PROVIDED PASSAGE:

Wpis z mikrobloga

@q3niak: możesz się awanturować, że kwota jest nieproporcjonalna, mnie kiedyś ściągnęli zgodnie z cennikiem za "egzekucję komorniczą" 10x więcej niż sama opłata, zrobiłem reklamację i mi uznali
@jatylkozapytac: tak, tylko te zmiany regulaminów i tabeli są zbyt często, aby zwracać na nie uwagę :( i tak się co jakiś czas człowiek przejedzie (ja tam miałem przy wypłacie za granicą z konta walutowego w ING, jak wprowadzili chyba 3-5% prowizję od kwoty...)
@Ranger: w ING mam powiadomienie w apce z każdą zmianą. Ale fakt, w ciągu ostatniego roku wyjątkowo często coś zmieniali i podnosili, ciężko za tym nadążyć. Nawet revolut zaczął pobierać opłaty.

YOUR TASKS:
1 > Could you quote the provided passage from "Wpis z mikrobloga" up to and including "zaczął pobierać opłaty."?
2 > Take up the provided passage again after its last words.

INFORMATION SHOWN:
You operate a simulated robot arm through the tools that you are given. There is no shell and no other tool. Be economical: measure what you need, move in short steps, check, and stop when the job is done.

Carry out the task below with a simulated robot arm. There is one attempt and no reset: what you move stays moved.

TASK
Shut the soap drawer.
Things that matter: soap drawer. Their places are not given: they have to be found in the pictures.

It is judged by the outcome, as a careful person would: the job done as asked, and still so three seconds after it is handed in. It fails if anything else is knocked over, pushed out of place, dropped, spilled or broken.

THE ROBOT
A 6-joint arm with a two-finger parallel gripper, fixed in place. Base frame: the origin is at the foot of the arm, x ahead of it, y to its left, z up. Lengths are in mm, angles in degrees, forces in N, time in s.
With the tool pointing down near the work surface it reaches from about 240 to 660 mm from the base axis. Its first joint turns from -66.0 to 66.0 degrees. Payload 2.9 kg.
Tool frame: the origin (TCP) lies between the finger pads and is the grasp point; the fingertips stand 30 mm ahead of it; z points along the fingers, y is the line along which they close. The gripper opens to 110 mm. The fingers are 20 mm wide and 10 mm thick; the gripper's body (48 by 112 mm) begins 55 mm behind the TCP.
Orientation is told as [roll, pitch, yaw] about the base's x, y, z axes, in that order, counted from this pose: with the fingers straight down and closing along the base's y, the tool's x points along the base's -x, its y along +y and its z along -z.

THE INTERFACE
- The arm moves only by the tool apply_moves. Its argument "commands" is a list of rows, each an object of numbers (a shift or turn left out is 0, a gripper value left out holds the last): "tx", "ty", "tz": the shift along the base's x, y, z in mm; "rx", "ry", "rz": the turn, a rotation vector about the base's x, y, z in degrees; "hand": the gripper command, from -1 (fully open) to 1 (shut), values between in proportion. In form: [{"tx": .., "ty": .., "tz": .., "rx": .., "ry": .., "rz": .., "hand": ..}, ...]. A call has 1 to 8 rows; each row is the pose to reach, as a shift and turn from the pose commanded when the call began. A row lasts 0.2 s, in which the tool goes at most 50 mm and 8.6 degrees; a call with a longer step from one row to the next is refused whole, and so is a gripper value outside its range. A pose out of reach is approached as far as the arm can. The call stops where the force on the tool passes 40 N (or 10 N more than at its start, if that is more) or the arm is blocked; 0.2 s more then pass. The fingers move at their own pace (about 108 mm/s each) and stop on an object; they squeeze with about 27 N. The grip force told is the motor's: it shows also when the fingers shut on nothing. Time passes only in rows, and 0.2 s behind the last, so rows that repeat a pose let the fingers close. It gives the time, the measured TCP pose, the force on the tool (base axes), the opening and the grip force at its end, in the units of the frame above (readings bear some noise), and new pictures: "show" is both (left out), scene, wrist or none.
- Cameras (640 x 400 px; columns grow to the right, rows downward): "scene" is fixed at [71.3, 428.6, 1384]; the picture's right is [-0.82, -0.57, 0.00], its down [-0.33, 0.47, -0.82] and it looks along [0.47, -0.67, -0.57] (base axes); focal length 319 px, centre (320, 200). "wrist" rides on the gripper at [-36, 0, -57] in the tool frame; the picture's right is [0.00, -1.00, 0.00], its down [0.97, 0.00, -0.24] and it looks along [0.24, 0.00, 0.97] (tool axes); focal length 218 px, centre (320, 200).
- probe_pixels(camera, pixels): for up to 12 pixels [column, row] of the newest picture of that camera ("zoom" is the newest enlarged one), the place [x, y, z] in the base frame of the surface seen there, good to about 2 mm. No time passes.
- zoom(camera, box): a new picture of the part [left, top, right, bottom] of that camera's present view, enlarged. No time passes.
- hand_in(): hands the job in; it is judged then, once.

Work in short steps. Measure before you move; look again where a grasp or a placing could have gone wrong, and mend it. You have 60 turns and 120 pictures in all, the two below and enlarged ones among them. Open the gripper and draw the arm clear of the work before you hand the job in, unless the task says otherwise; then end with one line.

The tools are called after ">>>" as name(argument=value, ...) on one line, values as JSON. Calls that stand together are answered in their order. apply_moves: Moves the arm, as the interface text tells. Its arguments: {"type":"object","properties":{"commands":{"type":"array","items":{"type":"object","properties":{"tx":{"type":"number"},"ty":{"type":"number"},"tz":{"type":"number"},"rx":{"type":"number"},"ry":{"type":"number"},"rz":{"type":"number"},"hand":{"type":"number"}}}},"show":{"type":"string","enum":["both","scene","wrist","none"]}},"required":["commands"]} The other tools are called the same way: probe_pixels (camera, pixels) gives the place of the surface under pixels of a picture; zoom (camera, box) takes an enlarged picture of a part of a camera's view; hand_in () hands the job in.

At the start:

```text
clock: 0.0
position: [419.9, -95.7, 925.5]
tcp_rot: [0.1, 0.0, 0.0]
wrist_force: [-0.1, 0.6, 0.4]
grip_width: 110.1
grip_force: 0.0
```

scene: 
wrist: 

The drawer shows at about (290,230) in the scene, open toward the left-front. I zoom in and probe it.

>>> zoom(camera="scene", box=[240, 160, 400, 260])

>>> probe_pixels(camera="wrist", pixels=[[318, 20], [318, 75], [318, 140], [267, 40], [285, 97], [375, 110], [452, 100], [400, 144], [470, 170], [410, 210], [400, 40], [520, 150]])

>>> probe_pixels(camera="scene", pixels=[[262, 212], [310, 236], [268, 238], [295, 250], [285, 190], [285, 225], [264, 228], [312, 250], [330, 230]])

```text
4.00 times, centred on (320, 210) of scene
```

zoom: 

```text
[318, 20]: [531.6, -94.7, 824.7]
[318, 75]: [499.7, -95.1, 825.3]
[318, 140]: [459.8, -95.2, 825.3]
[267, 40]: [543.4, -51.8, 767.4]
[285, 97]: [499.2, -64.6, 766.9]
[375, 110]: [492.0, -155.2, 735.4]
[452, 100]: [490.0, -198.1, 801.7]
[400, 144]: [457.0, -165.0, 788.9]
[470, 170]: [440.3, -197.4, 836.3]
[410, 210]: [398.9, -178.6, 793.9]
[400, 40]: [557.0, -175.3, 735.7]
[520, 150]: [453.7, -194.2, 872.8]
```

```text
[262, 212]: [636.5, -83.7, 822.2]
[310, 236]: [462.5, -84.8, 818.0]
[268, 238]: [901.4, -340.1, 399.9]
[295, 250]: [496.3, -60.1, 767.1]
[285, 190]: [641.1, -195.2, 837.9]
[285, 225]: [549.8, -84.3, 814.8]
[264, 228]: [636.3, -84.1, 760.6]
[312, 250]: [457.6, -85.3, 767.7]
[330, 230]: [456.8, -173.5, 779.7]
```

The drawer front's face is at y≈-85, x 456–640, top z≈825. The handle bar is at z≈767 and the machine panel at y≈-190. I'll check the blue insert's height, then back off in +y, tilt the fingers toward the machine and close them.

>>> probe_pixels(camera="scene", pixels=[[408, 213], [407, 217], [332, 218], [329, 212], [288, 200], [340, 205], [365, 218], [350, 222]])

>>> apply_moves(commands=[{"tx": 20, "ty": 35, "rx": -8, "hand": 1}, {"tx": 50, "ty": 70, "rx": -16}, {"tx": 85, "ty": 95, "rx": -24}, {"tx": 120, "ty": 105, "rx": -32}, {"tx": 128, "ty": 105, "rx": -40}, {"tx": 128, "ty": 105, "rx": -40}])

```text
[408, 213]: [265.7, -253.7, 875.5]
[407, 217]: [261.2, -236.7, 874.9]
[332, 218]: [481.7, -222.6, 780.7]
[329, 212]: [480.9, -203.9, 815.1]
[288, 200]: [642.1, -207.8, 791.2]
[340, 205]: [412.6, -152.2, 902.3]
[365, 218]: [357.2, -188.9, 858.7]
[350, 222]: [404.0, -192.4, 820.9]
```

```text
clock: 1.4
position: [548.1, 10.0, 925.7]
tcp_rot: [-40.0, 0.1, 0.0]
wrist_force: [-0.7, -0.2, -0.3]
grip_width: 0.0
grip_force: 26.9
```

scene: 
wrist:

THE ANSWERS:
1 >
Wpis z mikrobloga

@q3niak: możesz się awanturować, że kwota jest nieproporcjonalna, mnie kiedyś ściągnęli zgodnie z cennikiem za "egzekucję komorniczą" 10x więcej niż sama opłata, zrobiłem reklamację i mi uznali
@jatylkozapytac: tak, tylko te zmiany regulaminów i tabeli są zbyt często, aby zwracać na nie uwagę :( i tak się co jakiś czas człowiek przejedzie (ja tam miałem przy wypłacie za granicą z konta walutowego w ING, jak wprowadzili chyba 3-5% prowizję od kwoty...)
@Ranger: w ING mam powiadomienie w apce z każdą zmianą. Ale fakt, w ciągu ostatniego roku wyjątkowo często coś zmieniali i podnosili, ciężko za tym nadążyć. Nawet revolut zaczął pobierać opłaty.

2 >
ja tam miałem przy wypłacie za granicą z konta walutowego w ING

nie lepiej było wprost ze złotówkowego wybierać? W sumie to wybierałam sporo kasy w Serbii i ze złotówkowego wyszło 2% prowizji - taniej, niż z walutowego, kurs mieli
@jatylkozapytac: jak dla mnie ING ma to wszystko perfekcyjnie. Raz w miesiącu możesz wyciągnąć za darmo, więc prawie na jakąś nagłą sytuację, a w innych przypadkach to przecież na spokojnie da się podskoczyć do bankomatu.

@Ranger: ja się nauczyłem mieć dwie karty przy sobie. Jedną właśnie ING, drugą Revolita. Sprawdza się perfekcyjnie, a przecież za granicą pod bankomatem szybko sobie mogę przelać kasę na revoluta.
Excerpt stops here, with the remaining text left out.